3-Bedroom Contemporary Renovation With Lake Views: 40 E. 9th in the South Loop

40 e 9th

This 3-bedroom in 40 E. 9th in the South Loop came on the market in October 2015.

The listing calls it “architecturally renovated” in the contemporary style.

It has north and east exposures with 2 of the 3 bedrooms facing east with some lake views.

It has a beamed ceiling and stained concrete floors along with contemporary finishes.

There’s an 8 foot wet bar.

The Master Suite has an equipped office with lake views and a spa-like bathroom with a walk-in rain shower and two closets.

The kitchen has wood modern cabinets but everything else is stainless including the appliances, counter top and sink. There’s a wine fridge.

The unit has central air and washer/dryer. It doesn’t say parking is included but it looks like it has a garage space.

Priced at $794,000, is this another sign that the South Loop is on its way to a full condo recovery?

Brenda Mauldin at Baird & Warner has the listing.

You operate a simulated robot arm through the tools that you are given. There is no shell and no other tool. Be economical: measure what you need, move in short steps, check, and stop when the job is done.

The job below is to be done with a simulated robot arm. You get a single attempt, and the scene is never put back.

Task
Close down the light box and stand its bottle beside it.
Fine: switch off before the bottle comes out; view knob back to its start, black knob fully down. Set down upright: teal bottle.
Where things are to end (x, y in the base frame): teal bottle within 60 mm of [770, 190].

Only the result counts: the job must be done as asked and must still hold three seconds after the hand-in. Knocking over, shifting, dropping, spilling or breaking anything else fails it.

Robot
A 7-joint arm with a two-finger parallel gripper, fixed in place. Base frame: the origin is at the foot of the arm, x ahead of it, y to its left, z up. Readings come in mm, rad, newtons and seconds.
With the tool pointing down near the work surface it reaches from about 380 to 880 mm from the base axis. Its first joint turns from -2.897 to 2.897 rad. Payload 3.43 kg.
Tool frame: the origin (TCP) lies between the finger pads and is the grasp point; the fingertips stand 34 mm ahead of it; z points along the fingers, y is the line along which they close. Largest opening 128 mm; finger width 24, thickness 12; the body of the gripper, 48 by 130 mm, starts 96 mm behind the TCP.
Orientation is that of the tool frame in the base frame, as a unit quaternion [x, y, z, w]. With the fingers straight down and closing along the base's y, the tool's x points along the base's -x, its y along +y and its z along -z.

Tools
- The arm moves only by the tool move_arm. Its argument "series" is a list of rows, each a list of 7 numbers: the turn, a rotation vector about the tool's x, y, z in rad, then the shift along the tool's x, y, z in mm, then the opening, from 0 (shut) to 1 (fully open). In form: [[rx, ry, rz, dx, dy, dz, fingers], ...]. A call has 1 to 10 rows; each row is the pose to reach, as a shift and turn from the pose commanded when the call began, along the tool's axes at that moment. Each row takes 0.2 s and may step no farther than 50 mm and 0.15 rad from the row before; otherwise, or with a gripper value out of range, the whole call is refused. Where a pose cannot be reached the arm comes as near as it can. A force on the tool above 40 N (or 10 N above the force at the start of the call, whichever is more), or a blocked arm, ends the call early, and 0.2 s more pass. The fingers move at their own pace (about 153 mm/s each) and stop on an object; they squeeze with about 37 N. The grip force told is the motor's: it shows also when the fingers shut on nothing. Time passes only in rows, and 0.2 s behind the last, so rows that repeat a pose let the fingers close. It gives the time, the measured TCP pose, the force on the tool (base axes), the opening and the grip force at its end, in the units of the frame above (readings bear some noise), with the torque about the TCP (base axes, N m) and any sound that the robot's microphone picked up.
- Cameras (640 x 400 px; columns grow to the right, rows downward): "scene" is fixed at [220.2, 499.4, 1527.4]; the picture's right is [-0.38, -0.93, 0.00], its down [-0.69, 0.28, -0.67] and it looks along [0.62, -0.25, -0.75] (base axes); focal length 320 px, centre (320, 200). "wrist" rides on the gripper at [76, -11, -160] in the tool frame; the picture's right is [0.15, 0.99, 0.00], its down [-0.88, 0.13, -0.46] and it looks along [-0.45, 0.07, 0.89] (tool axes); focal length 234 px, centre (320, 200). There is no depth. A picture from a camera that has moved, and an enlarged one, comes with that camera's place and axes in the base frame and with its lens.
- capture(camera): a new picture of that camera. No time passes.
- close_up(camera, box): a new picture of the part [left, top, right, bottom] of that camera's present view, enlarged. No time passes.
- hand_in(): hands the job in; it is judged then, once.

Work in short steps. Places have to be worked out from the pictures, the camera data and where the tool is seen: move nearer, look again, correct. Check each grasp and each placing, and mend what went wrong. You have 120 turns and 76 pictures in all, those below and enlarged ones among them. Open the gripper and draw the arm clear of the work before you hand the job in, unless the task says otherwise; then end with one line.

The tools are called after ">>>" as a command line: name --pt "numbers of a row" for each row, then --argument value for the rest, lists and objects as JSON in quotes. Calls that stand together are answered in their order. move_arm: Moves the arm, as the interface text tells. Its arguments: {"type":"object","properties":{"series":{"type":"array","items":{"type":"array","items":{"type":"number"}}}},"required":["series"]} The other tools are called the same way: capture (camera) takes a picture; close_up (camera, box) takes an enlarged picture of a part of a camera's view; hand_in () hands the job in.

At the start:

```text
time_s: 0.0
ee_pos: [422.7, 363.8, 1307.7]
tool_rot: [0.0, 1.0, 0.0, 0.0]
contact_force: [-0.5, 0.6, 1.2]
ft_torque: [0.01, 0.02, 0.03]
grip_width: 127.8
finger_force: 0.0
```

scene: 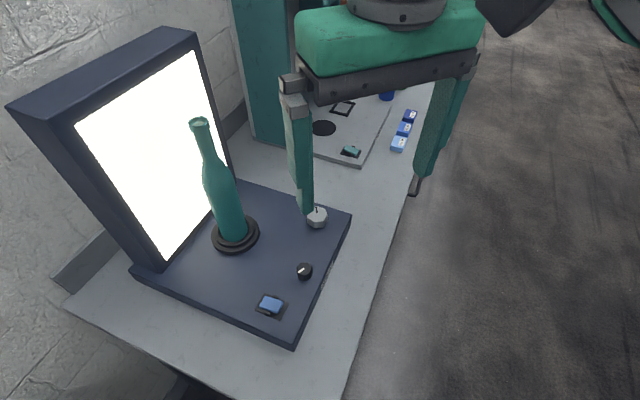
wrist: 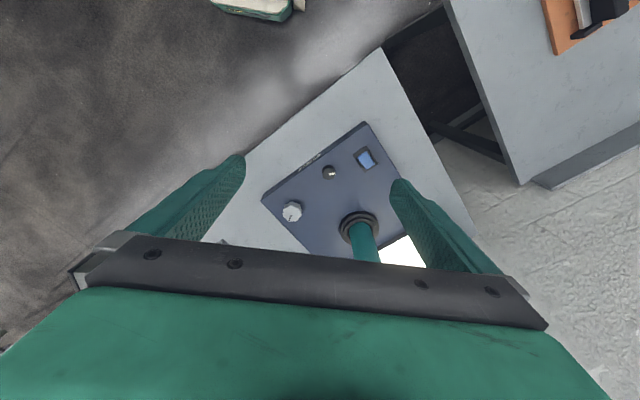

See the pictures here.

Unit #1406: 3 bedrooms, 3 baths, 2000 square feet

  • Sold in November 2014 for $350,000
  • Originally listed in October 2015 for $794,000
  • Currently still listed at $794,000
  • I can’t tell if that price includes a parking spot or not
  • Assessments of $1214 a month (includes a/c, doorman, cable, exercise room, exterior maintenance, scavenger and snow removal)
  • Taxes of $6650
  • Central Air
  • Washer/Dryer in the unit
  • Bedroom #1: 21×20
  • Bedroom #2: 15×11
  • Bedroom #3: 17×10

17 Responses to “3-Bedroom Contemporary Renovation With Lake Views: 40 E. 9th in the South Loop”

  1. I don’t usually like to use these words to describe interior design because the words lack any rigor, but this place just looks cheap and tacky…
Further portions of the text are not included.